The river, of course, was the great highway.  Rafts drifted by; steamboats passed up and down and gave communication to the outside world; St. Louis, the metropolis, was only one hundred miles away.  Hannibal was inclined to rank itself as of next importance, and took on airs accordingly.  It had society, too—­all kinds—­from the negroes and the town drunkards ("General” Gaines and Jimmy Finn; later, Old Ben Blankenship) up through several nondescript grades of mechanics and tradesmen to the professional men of the community, who wore tall hats, ruffled shirt-fronts, and swallow-tail coats, usually of some positive color-blue, snuff-brown, and green.  These and their families constituted the true aristocracy of the Southern town.  Most of them had pleasant homes—­brick or large frame mansions, with colonnaded entrances, after the manner of all Southern architecture of that period, which had an undoubted Greek root, because of certain drawing-books, it is said, accessible to the builders of those days.  Most of them, also, had means —­slaves and land which yielded an income in addition to their professional earnings.  They lived in such style as was considered fitting to their rank, and had such comforts as were then obtainable.

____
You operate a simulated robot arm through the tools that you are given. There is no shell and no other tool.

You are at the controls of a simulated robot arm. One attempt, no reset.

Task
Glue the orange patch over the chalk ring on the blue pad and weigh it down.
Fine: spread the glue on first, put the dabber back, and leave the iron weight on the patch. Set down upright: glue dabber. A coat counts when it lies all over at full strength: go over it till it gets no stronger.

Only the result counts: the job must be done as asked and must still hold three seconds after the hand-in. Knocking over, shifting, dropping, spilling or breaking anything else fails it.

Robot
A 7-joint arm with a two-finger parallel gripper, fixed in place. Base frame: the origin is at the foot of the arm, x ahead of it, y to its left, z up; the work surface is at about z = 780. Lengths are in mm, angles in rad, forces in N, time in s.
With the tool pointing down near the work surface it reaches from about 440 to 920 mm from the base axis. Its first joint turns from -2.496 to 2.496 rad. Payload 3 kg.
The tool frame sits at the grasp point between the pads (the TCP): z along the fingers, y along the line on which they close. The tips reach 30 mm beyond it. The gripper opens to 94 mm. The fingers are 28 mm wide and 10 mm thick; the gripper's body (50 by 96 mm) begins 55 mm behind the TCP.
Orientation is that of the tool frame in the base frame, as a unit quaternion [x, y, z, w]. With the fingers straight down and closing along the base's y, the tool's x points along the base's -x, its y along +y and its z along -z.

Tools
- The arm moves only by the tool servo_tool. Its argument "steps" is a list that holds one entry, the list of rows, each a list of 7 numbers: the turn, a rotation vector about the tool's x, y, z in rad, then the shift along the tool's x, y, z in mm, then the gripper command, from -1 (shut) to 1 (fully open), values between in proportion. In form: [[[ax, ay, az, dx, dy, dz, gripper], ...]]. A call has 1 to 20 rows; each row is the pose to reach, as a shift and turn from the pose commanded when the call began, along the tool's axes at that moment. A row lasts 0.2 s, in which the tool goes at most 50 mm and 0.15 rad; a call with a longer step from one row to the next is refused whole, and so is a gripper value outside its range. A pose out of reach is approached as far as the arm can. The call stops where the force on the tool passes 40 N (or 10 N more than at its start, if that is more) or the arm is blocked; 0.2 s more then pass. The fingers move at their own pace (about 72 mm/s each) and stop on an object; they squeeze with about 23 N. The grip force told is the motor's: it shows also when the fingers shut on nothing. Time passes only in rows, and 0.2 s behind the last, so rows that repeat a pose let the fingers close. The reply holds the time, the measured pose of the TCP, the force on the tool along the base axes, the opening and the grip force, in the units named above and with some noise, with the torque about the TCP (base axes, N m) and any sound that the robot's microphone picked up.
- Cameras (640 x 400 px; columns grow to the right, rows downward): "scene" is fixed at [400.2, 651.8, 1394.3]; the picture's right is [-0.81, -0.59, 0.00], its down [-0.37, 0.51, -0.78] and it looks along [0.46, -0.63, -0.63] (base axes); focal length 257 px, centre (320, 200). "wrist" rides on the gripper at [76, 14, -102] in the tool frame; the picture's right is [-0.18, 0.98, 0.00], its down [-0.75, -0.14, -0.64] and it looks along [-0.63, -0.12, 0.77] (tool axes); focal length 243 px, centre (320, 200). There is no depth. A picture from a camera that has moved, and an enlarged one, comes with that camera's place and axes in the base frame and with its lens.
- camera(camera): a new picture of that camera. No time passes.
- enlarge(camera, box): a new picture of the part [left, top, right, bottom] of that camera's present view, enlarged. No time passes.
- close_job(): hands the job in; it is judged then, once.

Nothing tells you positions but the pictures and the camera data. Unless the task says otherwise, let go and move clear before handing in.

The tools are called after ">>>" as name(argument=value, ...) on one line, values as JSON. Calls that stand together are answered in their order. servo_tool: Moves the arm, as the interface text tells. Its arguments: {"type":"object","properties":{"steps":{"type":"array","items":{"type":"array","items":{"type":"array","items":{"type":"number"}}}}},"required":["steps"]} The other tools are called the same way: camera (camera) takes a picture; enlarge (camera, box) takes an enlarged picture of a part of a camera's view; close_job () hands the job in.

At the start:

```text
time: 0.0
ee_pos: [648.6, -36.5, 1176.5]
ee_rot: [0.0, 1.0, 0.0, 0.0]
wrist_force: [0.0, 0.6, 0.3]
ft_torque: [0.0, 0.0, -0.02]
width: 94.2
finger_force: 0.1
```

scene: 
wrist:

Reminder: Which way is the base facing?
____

It was to this grade of society that judge Clemens and his family belonged, but his means no longer enabled him to provide either the comforts or the ostentation of his class.  He settled his family and belongings in a portion of a house on Hill Street—­the Pavey Hotel; his merchandise he established modestly on Main Street, with Orion, in a new suit of clothes, as clerk.  Possibly the clothes gave Orion a renewed ambition for mercantile life, but this waned.  Business did not begin actively, and he was presently dreaming and reading away the time.  A little later he became a printer’s apprentice, in the office of the Hannibal Journal, at his father’s suggestion.

Orion Clemens perhaps deserves a special word here.  He was to be much associated with his more famous brother for many years, and his personality as boy and man is worth at least a casual consideration.  He was fifteen now, and had developed characteristics which in a greater or less degree were to go with him through life.  Of a kindly, loving disposition, like all of the Clemens children, quick of temper, but always contrite, or forgiving, he was never without the fond regard of those who knew him best.  His weaknesses were manifold, but, on the whole, of a negative kind.  Honorable and truthful, he had no tendency to bad habits or unworthy pursuits; indeed, he had no positive traits of any sort.  That was his chief misfortune.  Full of whims and fancies, unstable, indeterminate, he was swayed by every passing emotion and influence.  Daily he laid out a new course of study and achievement, only to fling it aside because of some chance remark or printed paragraph or bit of advice that ran contrary to his purpose.  Such a life is bound to be a succession of extremes—­alternate periods of supreme exaltation and despair.  In his autobiographical chapters, already mentioned, Orion sets down every impulse and emotion and failure with that faithful humility which won him always the respect, if not always the approval, of men.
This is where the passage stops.